• Problem description: Continue the source excerpt that opens with "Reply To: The".
***** Source excerpt
Reply To: The talk given by Dr McGilchrist at Darwin College, Cambridge U… no words…

  • Gary

    Member
    May 15, 2024 at 9:24 pm

    I agree with regard to the work of Rosen which gets frequently undermined and derided because it goes against the predominant belief system that comes from the left hemispheric worldview, just as Iain maintains. This reduces everything to a mechanism. Rosen pushes back against this irrational, massive reduction imposed on living organisms. Mechanisms are open to efficient causation–they are not autopoietic the way that organisms are, and they are not products of biological evolution as living organisms are. I have examined his books, ‘Life Itself’ and ‘Essays on Life Itself’ and they are full of deep insights that are fully supported and argued for effectively, in my opinion. And the implications of this work are enormous because they advocate for an ‘old/new’ worldview that holds that it is relationality that is the ground of ontology, NOT materiality. Believing that materiality is primary is like believing that what I am seeing on the screen on my computer as I am typing this is what is really going on inside the computer hardware linked up to the display. It is the idea that ‘if I can’t see it, then it doesn’t exist.’ But this leaves something important out. Which is a fundamental distinction between ‘existence’ as physical actuality, and ‘reality’ as the relational quantum substratum.
**********
***** Raw data
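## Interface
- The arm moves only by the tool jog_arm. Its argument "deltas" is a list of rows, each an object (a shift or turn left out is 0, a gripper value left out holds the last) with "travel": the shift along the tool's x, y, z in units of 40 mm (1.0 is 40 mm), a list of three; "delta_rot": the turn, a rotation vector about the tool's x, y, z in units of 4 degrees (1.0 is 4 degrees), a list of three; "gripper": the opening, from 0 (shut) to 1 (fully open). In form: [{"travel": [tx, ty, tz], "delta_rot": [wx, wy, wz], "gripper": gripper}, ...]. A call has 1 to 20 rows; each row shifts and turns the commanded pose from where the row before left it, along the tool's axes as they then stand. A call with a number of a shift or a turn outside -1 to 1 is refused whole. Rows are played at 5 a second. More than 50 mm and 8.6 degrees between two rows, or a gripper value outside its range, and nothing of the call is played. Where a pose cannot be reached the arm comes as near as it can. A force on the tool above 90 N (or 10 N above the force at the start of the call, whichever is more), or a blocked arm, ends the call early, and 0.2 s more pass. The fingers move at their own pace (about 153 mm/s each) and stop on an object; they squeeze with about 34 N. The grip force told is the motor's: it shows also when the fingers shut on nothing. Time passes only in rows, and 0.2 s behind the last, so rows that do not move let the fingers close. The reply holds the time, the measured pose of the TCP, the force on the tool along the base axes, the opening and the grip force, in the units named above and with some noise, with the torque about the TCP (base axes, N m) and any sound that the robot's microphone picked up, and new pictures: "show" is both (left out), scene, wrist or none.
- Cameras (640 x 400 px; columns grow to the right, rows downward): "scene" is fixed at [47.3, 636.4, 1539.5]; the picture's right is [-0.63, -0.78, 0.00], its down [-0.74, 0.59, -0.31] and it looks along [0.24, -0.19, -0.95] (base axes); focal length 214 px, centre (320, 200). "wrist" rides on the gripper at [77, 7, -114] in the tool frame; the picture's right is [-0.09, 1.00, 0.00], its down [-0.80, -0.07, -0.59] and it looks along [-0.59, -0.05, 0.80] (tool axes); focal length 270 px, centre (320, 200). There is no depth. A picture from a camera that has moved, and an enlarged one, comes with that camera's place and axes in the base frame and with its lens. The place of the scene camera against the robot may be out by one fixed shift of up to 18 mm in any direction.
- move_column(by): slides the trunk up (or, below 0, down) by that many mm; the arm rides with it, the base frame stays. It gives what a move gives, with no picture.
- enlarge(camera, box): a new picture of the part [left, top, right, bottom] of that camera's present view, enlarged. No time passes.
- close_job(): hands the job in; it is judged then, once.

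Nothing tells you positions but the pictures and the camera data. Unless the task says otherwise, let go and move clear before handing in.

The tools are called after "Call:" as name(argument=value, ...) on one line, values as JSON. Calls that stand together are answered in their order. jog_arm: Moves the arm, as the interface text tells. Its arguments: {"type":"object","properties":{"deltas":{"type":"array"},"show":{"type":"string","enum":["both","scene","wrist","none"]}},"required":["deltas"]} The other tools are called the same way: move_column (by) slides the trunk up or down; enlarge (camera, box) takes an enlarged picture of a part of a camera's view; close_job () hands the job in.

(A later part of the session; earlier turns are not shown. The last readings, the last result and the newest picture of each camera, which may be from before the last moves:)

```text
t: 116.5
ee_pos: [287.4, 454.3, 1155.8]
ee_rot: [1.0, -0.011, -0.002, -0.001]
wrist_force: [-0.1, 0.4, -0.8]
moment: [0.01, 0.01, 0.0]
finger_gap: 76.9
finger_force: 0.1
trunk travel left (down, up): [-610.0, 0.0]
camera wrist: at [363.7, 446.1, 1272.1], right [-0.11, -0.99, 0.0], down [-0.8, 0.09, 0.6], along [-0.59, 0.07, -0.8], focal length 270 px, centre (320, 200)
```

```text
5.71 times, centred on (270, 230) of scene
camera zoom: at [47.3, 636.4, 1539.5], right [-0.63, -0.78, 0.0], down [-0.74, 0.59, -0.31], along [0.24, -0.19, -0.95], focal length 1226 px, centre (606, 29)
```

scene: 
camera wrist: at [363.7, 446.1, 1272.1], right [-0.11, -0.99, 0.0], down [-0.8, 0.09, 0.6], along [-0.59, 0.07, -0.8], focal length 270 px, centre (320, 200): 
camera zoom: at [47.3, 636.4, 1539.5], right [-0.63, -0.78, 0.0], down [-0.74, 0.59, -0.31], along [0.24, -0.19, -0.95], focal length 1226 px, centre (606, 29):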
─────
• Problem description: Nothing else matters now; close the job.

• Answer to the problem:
**********
• Answer to the problem:
    I need to check out Koch’s latest work. He was a stuck-in-the-mud materialist at one point, I think. And then underwent what Jeffrey Kripal calls ‘The Flip’ and changed his mind. He certainly writes a lot but I am not sure how much of it is actually new and of value. I hope that it is. My next book purchase is going to be Jeffrey Kripal’s new book, ‘How to Think Impossibly’ which comes out mid-July. I am planning to go hear him talk about the ideas he brings forward in the book at a conference at the Pari Center at the end of June.

    What I am really getting excited about are the ideas of Federico Faggin, who was a co-inventor of the computer microprocessor, regarding the primacy of consciousness and the idea that matter is derivative, and the concept of a ‘quantum panpsychism’ that connects consciousness to quantum information. I admit that I don’t fully understand it all as yet–I need to take a closer look at the relevant papers that are co-authored by Federico and Mauro D’Ariano to try to get a better handle on it.